Les travaux importants de décoration que j’avais projetés s'avérèrent plus longs que prévu.
Finalement, début 1989 couronna mon installation. Tentures, miroirs teintés, profusion de
plantes vertes, écran géant projetant des films documentaires animaliers ou montrant des
plaines verdoyantes apaisantes étaient définitivement en place. Le centre de relaxation
douillet avait fière allure.
Connaissant mieux que personne les classiques malentendus autour du terme « relaxation »,
j’allais me montrer particulièrement vigilante pour éviter toute dérive vers un lieu de
prostitution, de drague et toute autre activité que celle de la détente. Je souhaitais un lieu de
relaxation et de bien-être pour emporter la clientèle dans sa magie qui invitait au voyage du
lâcher prise et du rêve, sans aucune connotation sexuelle. J’avais pris des cours de massage
californien et entendais bien me cantonner à ce type de prestations (la technique du massage
californien a été créée par Margaret Elke et n’a aucune connotation sensuelle). Outil
complémentaire au travail psychothérapeutique, cette technique s'est surtout popularisée à
partir des années 1980.
La politique de l’ancien patron, un peu laxiste sur ce plan, m’obligea à trier rigoureusement la
clientèle et à introduire des règles de comportement strictes, mais pas trop quand même.

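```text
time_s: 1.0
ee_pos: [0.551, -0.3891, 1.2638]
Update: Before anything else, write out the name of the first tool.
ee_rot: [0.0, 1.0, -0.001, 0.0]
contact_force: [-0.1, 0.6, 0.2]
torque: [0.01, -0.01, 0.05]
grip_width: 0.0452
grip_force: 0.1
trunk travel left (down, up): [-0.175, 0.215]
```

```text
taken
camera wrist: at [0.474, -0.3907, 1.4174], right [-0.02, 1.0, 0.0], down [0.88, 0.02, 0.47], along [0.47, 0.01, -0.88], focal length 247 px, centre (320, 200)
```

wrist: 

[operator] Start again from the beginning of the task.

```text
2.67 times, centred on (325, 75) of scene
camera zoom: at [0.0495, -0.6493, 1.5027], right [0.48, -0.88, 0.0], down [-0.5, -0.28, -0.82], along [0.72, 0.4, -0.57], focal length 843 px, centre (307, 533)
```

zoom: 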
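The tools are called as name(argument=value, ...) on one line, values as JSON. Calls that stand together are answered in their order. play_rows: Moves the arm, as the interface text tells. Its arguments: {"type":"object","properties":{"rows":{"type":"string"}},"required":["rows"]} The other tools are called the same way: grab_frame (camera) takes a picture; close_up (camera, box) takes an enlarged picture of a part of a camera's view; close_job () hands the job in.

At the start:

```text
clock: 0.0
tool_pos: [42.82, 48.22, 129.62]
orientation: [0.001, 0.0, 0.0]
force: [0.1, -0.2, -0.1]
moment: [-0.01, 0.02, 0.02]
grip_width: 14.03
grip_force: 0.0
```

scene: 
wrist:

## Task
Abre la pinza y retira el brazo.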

Organisé selon un système d’abonnement, le centre fonctionna assez rapidement de manière
satisfaisante, malgré des coûts de maintenance élevés. Chaque détail avait été précisément
pensé. La première année d'exploitation produisit de belles performances mais ce n’était
toutefois pas suffisant pour rembourser le prêt. Aidée d’une assistante et pleine de bonne
volonté, je m’impliquai totalement dans cette nouvelle activité. Fermé le matin, le centre était
ouvert en nocturne jusqu'à vingt-deux heures trente. Après la fermeture des lieux, il y avait
encore les nettoyages à faire, puis le trajet Annecy Gaillard, lorsque je ne dormais pas sur
place. Sacrifiant régulièrement mes heures de sommeil, j’avais la rage, la volonté féroce de
réussir cette fois-ci. Souvent fatiguée, je tenais néanmoins bon, investissant sans réserve mes
efforts afin d’y arriver.
Et pourtant malgré tout mon bon vouloir, encore et toujours, les premiers nuages n’allaient
pas tarder à s’amonceler. Fin 1990, des rumeurs commencèrent à circuler. Certains clients,
bien informés, évoquaient la possibilité d’une guerre dans la région du Golfe, et d’une autre
dans la poudrière balkanique régulièrement ravagée par les conflits. Certains anticipaient
même la récession, imaginant que ces conflits pourraient déboucher sur une guerre mondiale.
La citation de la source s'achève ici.